If the period of the COVID-19 pandemic was an opportunity for accelerated digitalization, we all probably still remember Satya Nadella’s statement that in just a few months we experienced several years’ worth of digital progress. The crisis therefore acted as an accelerator of changes that would otherwise have taken significantly longer.

Today, it seems that we are living through a similar moment. As we watch rising energy prices and the uncertainty caused by tensions in the Middle East, the question is increasingly being asked whether we are facing a new acceleration, this time in energy. Are current circumstances pushing us toward a faster shift to electricity, toward what in the European Union we call the green transition?

At first glance, the answer seems simple. More expensive and unstable fossil fuels should logically lead to the search for alternatives. Electrification, renewable energy sources, and sustainable solutions are becoming not only an environmental necessity, but also an economic and political choice.

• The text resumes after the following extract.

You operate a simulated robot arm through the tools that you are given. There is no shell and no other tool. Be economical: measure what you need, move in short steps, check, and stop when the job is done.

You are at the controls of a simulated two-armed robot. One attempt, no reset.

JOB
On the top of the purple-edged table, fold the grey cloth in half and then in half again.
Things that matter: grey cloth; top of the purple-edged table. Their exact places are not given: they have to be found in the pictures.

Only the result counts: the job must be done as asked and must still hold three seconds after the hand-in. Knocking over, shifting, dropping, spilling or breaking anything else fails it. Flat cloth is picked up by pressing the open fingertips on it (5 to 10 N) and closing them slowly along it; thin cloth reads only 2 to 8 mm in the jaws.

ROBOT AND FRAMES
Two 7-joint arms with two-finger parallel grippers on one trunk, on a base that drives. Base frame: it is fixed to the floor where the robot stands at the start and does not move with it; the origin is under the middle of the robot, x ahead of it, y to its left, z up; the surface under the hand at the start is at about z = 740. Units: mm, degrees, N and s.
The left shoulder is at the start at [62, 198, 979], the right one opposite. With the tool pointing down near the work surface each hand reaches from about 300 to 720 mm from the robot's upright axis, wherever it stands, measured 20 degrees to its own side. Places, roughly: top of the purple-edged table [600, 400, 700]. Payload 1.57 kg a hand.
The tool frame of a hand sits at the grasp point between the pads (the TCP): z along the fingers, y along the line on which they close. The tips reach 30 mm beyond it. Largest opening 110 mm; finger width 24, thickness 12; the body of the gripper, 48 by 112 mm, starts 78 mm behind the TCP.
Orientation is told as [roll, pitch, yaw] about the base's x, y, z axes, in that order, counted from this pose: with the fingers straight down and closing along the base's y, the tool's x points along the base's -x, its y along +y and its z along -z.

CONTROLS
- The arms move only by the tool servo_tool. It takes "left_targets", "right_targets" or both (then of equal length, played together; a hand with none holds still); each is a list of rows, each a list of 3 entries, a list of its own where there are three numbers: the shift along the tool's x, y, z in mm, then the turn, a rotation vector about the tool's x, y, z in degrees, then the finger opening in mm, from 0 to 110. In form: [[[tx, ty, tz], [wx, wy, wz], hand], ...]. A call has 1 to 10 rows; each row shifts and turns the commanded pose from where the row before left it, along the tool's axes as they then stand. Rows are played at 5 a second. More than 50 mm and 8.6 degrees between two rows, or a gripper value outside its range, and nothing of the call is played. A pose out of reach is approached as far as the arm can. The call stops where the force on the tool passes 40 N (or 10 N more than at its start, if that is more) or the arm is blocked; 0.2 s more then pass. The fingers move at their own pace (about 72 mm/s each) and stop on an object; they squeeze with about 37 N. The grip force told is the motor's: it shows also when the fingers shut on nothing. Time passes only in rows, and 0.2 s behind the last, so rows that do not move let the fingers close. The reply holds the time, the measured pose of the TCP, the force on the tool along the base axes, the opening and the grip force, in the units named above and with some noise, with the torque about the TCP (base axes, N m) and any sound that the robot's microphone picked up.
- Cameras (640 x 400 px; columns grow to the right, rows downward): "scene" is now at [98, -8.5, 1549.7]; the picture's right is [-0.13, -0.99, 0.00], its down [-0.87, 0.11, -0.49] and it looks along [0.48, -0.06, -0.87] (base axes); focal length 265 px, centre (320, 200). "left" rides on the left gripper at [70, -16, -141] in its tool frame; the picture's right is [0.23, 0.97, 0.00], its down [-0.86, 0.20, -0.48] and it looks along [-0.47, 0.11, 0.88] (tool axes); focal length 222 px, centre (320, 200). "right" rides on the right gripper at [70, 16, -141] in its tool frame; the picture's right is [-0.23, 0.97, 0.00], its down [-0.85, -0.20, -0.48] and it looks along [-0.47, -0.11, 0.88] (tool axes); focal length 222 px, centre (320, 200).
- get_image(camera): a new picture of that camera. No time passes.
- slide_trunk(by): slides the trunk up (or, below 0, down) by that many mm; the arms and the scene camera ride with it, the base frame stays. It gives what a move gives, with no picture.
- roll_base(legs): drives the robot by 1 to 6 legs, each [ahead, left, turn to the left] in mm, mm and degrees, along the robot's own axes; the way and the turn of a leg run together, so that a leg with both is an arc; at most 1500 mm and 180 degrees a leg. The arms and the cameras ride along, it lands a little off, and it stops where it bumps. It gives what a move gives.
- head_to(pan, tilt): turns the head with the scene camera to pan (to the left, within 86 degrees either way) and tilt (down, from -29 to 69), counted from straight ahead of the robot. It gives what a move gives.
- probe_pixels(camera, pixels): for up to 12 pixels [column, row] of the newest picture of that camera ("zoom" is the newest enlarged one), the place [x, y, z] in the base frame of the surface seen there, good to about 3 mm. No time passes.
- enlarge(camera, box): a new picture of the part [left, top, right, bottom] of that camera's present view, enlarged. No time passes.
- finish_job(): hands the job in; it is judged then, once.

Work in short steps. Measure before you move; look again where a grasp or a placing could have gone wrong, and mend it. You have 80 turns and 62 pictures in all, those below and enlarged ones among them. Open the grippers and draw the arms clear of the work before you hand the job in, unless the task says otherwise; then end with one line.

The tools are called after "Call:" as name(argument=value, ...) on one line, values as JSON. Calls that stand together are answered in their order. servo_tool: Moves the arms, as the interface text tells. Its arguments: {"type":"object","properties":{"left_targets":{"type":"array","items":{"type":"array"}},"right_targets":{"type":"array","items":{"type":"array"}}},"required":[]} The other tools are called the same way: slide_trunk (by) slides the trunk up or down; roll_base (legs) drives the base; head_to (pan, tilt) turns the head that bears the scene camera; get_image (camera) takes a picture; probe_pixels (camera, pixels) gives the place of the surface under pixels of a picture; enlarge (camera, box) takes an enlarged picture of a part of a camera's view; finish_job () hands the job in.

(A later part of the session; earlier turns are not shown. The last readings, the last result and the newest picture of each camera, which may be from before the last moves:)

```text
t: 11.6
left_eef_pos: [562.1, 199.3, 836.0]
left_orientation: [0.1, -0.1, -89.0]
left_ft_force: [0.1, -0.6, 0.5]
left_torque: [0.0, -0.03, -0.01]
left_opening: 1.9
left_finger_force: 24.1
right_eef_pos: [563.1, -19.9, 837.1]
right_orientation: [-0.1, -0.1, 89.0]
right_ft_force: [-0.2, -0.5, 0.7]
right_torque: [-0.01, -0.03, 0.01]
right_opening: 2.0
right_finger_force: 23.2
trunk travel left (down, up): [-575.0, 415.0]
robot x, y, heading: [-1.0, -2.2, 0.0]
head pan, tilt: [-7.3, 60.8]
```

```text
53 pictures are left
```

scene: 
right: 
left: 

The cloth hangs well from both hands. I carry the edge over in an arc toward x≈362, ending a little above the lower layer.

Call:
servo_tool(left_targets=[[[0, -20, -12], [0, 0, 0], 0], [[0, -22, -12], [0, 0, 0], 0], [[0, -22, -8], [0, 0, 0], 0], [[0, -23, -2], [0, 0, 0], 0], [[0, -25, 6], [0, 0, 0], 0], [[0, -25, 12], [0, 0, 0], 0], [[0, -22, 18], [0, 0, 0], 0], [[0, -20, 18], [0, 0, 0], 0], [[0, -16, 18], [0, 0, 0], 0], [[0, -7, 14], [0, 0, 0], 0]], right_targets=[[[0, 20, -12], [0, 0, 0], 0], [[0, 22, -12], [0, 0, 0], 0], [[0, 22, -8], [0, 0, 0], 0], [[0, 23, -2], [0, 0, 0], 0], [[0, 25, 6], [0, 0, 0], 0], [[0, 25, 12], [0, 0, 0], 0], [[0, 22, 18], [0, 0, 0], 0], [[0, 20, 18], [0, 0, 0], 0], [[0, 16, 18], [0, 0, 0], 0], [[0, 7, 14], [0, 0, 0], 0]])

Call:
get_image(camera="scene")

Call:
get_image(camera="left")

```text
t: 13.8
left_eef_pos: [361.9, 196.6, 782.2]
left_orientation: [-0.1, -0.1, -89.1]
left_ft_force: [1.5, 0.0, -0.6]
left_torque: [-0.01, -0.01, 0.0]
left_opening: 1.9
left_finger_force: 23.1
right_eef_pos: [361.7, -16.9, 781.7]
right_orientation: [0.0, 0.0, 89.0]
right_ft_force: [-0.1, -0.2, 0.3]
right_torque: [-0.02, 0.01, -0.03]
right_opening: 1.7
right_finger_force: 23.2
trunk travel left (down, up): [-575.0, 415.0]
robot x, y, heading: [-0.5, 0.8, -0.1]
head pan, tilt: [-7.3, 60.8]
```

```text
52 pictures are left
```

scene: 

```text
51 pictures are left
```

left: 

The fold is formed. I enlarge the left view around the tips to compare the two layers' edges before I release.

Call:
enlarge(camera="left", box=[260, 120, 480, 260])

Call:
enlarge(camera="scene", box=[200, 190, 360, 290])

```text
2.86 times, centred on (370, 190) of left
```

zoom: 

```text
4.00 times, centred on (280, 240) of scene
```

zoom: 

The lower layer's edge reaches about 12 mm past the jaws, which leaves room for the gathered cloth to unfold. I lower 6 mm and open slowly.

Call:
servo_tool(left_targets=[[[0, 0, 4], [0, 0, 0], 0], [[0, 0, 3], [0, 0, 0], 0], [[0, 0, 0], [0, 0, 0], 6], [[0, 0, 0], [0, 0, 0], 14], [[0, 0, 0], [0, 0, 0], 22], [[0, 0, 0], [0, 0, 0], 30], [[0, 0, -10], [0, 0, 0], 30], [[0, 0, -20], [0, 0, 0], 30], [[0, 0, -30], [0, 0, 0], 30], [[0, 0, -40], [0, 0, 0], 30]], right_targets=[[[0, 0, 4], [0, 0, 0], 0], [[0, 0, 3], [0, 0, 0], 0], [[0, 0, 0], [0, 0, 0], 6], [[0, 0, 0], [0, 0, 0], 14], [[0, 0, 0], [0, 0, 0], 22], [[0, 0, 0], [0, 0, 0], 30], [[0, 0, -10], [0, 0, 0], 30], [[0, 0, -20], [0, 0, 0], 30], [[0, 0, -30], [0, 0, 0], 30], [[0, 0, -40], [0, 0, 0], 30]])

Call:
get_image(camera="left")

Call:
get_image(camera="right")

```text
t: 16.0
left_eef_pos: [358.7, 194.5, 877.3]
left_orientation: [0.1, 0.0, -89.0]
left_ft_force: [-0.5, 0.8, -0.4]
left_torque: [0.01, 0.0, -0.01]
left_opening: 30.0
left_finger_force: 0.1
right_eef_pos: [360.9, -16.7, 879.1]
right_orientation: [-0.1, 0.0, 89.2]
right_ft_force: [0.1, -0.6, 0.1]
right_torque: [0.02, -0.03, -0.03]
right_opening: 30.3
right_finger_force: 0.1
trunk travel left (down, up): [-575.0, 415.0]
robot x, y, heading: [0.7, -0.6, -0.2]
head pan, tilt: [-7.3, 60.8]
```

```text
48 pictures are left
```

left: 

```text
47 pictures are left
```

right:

The green transition is being accelerated by energy crises, but it is also creating a new dependency on critical raw materials. The question is no longer only about sustainability, but also about control over resources, technology, and power.

And yet, the picture is far more complex.

If in the past we were dependent on oil, today a new question arises: is that dependency merely being reshaped? Lithium, cobalt, copper, and rare earths, the raw materials essential for batteries and electrical infrastructure, are becoming the new oil of the modern world. The difference lies not so much in the logic as in the geography and the control. The question, therefore, is no longer only how much energy we have, but who controls the resources, the technology, and the routes to them.

The green transition is thus increasingly appearing as something more than just an environmental project. It is becoming a geopolitical story. Energy, raw materials, and regulation are intertwining into a new power relationship in which countries and companies compete for access, influence, and strategic autonomy.

And perhaps this is precisely where the key question lies. Are we truly on the path toward a more sustainable future, or are we merely replacing one dependency with another?

If oil was yesterday the symbol of power, tomorrow it will be batteries. The only difference is that this time we may believe we have solved the problem, while in reality we will merely have shifted it elsewhere.